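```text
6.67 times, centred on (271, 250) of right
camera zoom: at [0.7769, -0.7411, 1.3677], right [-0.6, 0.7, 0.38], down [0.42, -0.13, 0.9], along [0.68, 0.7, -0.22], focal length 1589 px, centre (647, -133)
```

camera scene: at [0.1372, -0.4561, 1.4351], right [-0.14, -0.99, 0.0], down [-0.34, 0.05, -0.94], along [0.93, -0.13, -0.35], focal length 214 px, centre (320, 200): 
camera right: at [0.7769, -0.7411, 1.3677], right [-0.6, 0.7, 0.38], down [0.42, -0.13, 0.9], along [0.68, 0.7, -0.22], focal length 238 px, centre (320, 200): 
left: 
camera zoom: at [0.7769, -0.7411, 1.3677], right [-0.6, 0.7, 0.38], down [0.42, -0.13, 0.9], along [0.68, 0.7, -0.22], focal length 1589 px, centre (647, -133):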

**SET PROBLEM**
Pull every line containing the word "along" out of the material and copy it.

**OUTPUT**
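camera zoom: at [0.7769, -0.7411, 1.3677], right [-0.6, 0.7, 0.38], down [0.42, -0.13, 0.9], along [0.68, 0.7, -0.22], focal length 1589 px, centre (647, -133)
camera scene: at [0.1372, -0.4561, 1.4351], right [-0.14, -0.99, 0.0], down [-0.34, 0.05, -0.94], along [0.93, -0.13, -0.35], focal length 214 px, centre (320, 200): 
camera right: at [0.7769, -0.7411, 1.3677], right [-0.6, 0.7, 0.38], down [0.42, -0.13, 0.9], along [0.68, 0.7, -0.22], focal length 238 px, centre (320, 200): 
camera zoom: at [0.7769, -0.7411, 1.3677], right [-0.6, 0.7, 0.38], down [0.42, -0.13, 0.9], along [0.68, 0.7, -0.22], focal length 1589 px, centre (647, -133):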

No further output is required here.